> Given task: Reproduce the listing word for word, leaving every picture behind. Give them as a JSON list of strings, one for each line, with blank lines left out.

> Supplied data:
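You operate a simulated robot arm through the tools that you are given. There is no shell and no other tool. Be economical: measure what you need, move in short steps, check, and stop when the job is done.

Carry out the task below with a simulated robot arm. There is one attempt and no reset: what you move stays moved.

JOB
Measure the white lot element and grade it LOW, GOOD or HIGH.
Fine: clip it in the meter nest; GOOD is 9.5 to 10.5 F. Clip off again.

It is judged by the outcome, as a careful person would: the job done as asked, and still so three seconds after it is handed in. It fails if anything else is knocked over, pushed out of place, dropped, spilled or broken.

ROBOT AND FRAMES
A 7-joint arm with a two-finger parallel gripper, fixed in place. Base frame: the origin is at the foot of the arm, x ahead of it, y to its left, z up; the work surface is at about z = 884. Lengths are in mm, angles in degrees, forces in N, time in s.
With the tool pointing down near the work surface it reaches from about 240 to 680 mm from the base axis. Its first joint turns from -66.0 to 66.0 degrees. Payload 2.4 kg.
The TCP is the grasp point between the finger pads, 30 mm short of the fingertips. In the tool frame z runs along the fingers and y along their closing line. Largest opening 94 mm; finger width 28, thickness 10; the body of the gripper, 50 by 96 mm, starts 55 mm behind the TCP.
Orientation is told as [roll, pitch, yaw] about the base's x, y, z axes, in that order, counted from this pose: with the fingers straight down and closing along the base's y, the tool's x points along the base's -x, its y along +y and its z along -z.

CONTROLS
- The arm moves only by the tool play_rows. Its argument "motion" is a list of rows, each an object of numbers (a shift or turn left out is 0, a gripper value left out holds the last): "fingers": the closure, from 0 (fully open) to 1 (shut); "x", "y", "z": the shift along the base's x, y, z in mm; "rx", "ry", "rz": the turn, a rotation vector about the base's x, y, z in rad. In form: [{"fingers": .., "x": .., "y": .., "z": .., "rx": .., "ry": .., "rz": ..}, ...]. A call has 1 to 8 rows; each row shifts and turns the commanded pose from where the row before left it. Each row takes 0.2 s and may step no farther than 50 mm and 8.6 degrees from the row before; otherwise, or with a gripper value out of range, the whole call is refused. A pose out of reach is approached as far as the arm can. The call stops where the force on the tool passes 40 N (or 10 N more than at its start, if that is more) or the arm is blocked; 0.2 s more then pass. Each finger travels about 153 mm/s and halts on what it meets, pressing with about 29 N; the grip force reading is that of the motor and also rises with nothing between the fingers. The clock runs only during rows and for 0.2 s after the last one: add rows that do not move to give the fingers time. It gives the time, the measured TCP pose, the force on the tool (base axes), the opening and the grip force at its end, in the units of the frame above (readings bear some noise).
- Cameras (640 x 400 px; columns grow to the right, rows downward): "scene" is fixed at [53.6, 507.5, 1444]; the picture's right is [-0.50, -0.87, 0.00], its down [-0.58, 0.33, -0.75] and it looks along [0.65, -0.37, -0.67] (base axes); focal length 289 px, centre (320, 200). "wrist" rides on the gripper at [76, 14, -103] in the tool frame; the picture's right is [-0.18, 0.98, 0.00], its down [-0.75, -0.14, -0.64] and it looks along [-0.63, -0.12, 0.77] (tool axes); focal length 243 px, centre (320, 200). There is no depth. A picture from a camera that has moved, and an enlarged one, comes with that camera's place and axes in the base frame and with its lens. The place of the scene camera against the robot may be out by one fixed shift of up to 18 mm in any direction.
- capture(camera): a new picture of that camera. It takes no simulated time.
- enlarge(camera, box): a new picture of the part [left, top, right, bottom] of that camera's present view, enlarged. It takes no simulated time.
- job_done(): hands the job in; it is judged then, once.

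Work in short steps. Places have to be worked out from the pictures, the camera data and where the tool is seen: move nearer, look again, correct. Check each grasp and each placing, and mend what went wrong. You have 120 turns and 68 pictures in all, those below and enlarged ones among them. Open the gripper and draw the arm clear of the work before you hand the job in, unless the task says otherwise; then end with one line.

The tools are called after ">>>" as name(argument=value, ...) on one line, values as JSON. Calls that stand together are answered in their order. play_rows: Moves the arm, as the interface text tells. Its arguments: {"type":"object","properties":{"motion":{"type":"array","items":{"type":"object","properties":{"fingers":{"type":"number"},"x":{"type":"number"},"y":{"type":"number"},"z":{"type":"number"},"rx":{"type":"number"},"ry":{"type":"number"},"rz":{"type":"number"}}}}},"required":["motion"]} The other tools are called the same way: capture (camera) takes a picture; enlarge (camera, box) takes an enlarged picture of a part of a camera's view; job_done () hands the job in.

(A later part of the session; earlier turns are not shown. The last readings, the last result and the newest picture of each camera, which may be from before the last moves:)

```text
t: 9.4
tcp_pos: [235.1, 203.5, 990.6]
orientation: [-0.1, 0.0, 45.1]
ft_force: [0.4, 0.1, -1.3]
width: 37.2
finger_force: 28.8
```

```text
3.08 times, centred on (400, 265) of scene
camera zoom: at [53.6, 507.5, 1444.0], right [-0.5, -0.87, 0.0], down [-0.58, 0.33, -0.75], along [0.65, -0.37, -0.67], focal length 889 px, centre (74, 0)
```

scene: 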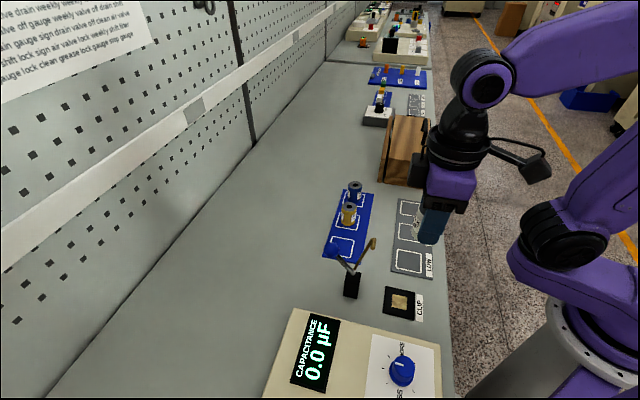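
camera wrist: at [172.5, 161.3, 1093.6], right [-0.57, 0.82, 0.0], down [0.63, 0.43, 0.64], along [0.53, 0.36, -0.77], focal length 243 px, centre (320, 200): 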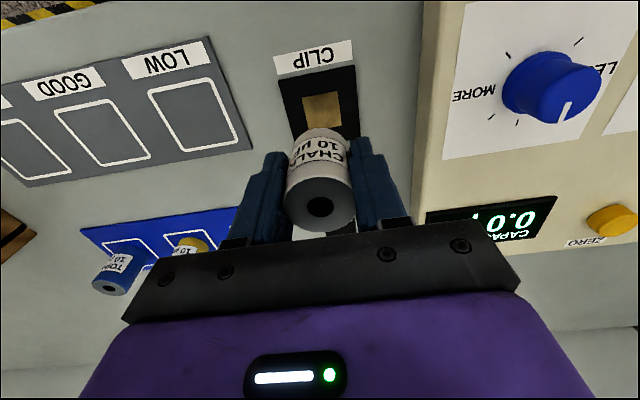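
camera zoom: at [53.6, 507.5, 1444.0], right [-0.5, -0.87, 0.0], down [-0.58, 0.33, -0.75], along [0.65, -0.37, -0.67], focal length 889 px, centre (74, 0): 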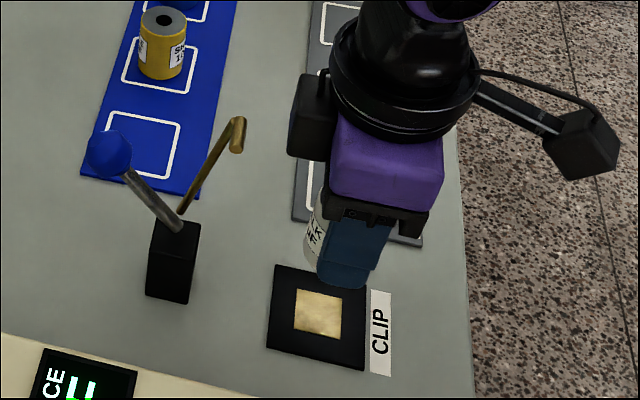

> Response to the task:
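[
  "You operate a simulated robot arm through the tools that you are given. There is no shell and no other tool. Be economical: measure what you need, move in short steps, check, and stop when the job is done.",
  "Carry out the task below with a simulated robot arm. There is one attempt and no reset: what you move stays moved.",
  "JOB",
  "Measure the white lot element and grade it LOW, GOOD or HIGH.",
  "Fine: clip it in the meter nest; GOOD is 9.5 to 10.5 F. Clip off again.",
  "It is judged by the outcome, as a careful person would: the job done as asked, and still so three seconds after it is handed in. It fails if anything else is knocked over, pushed out of place, dropped, spilled or broken.",
  "ROBOT AND FRAMES",
  "A 7-joint arm with a two-finger parallel gripper, fixed in place. Base frame: the origin is at the foot of the arm, x ahead of it, y to its left, z up; the work surface is at about z = 884. Lengths are in mm, angles in degrees, forces in N, time in s.",
  "With the tool pointing down near the work surface it reaches from about 240 to 680 mm from the base axis. Its first joint turns from -66.0 to 66.0 degrees. Payload 2.4 kg.",
  "The TCP is the grasp point between the finger pads, 30 mm short of the fingertips. In the tool frame z runs along the fingers and y along their closing line. Largest opening 94 mm; finger width 28, thickness 10; the body of the gripper, 50 by 96 mm, starts 55 mm behind the TCP.",
  "Orientation is told as [roll, pitch, yaw] about the base's x, y, z axes, in that order, counted from this pose: with the fingers straight down and closing along the base's y, the tool's x points along the base's -x, its y along +y and its z along -z.",
  "CONTROLS",
  "- The arm moves only by the tool play_rows. Its argument \"motion\" is a list of rows, each an object of numbers (a shift or turn left out is 0, a gripper value left out holds the last): \"fingers\": the closure, from 0 (fully open) to 1 (shut); \"x\", \"y\", \"z\": the shift along the base's x, y, z in mm; \"rx\", \"ry\", \"rz\": the turn, a rotation vector about the base's x, y, z in rad. In form: [{\"fingers\": .., \"x\": .., \"y\": .., \"z\": .., \"rx\": .., \"ry\": .., \"rz\": ..}, ...]. A call has 1 to 8 rows; each row shifts and turns the commanded pose from where the row before left it. Each row takes 0.2 s and may step no farther than 50 mm and 8.6 degrees from the row before; otherwise, or with a gripper value out of range, the whole call is refused. A pose out of reach is approached as far as the arm can. The call stops where the force on the tool passes 40 N (or 10 N more than at its start, if that is more) or the arm is blocked; 0.2 s more then pass. Each finger travels about 153 mm/s and halts on what it meets, pressing with about 29 N; the grip force reading is that of the motor and also rises with nothing between the fingers. The clock runs only during rows and for 0.2 s after the last one: add rows that do not move to give the fingers time. It gives the time, the measured TCP pose, the force on the tool (base axes), the opening and the grip force at its end, in the units of the frame above (readings bear some noise).",
  "- Cameras (640 x 400 px; columns grow to the right, rows downward): \"scene\" is fixed at [53.6, 507.5, 1444]; the picture's right is [-0.50, -0.87, 0.00], its down [-0.58, 0.33, -0.75] and it looks along [0.65, -0.37, -0.67] (base axes); focal length 289 px, centre (320, 200). \"wrist\" rides on the gripper at [76, 14, -103] in the tool frame; the picture's right is [-0.18, 0.98, 0.00], its down [-0.75, -0.14, -0.64] and it looks along [-0.63, -0.12, 0.77] (tool axes); focal length 243 px, centre (320, 200). There is no depth. A picture from a camera that has moved, and an enlarged one, comes with that camera's place and axes in the base frame and with its lens. The place of the scene camera against the robot may be out by one fixed shift of up to 18 mm in any direction.",
  "- capture(camera): a new picture of that camera. It takes no simulated time.",
  "- enlarge(camera, box): a new picture of the part [left, top, right, bottom] of that camera's present view, enlarged. It takes no simulated time.",
  "- job_done(): hands the job in; it is judged then, once.",
  "Work in short steps. Places have to be worked out from the pictures, the camera data and where the tool is seen: move nearer, look again, correct. Check each grasp and each placing, and mend what went wrong. You have 120 turns and 68 pictures in all, those below and enlarged ones among them. Open the gripper and draw the arm clear of the work before you hand the job in, unless the task says otherwise; then end with one line.",
  "The tools are called after \">>>\" as name(argument=value, ...) on one line, values as JSON. Calls that stand together are answered in their order. play_rows: Moves the arm, as the interface text tells. Its arguments: {\"type\":\"object\",\"properties\":{\"motion\":{\"type\":\"array\",\"items\":{\"type\":\"object\",\"properties\":{\"fingers\":{\"type\":\"number\"},\"x\":{\"type\":\"number\"},\"y\":{\"type\":\"number\"},\"z\":{\"type\":\"number\"},\"rx\":{\"type\":\"number\"},\"ry\":{\"type\":\"number\"},\"rz\":{\"type\":\"number\"}}}}},\"required\":[\"motion\"]} The other tools are called the same way: capture (camera) takes a picture; enlarge (camera, box) takes an enlarged picture of a part of a camera's view; job_done () hands the job in.",
  "(A later part of the session; earlier turns are not shown. The last readings, the last result and the newest picture of each camera, which may be from before the last moves:)",
  "```text",
  "t: 9.4",
  "tcp_pos: [235.1, 203.5, 990.6]",
  "orientation: [-0.1, 0.0, 45.1]",
  "ft_force: [0.4, 0.1, -1.3]",
  "width: 37.2",
  "finger_force: 28.8",
  "```",
  "```text",
  "3.08 times, centred on (400, 265) of scene",
  "camera zoom: at [53.6, 507.5, 1444.0], right [-0.5, -0.87, 0.0], down [-0.58, 0.33, -0.75], along [0.65, -0.37, -0.67], focal length 889 px, centre (74, 0)",
  "```",
  "scene: ",
  "camera wrist: at [172.5, 161.3, 1093.6], right [-0.57, 0.82, 0.0], down [0.63, 0.43, 0.64], along [0.53, 0.36, -0.77], focal length 243 px, centre (320, 200): ",
  "camera zoom: at [53.6, 507.5, 1444.0], right [-0.5, -0.87, 0.0], down [-0.58, 0.33, -0.75], along [0.65, -0.37, -0.67], focal length 889 px, centre (74, 0): "
]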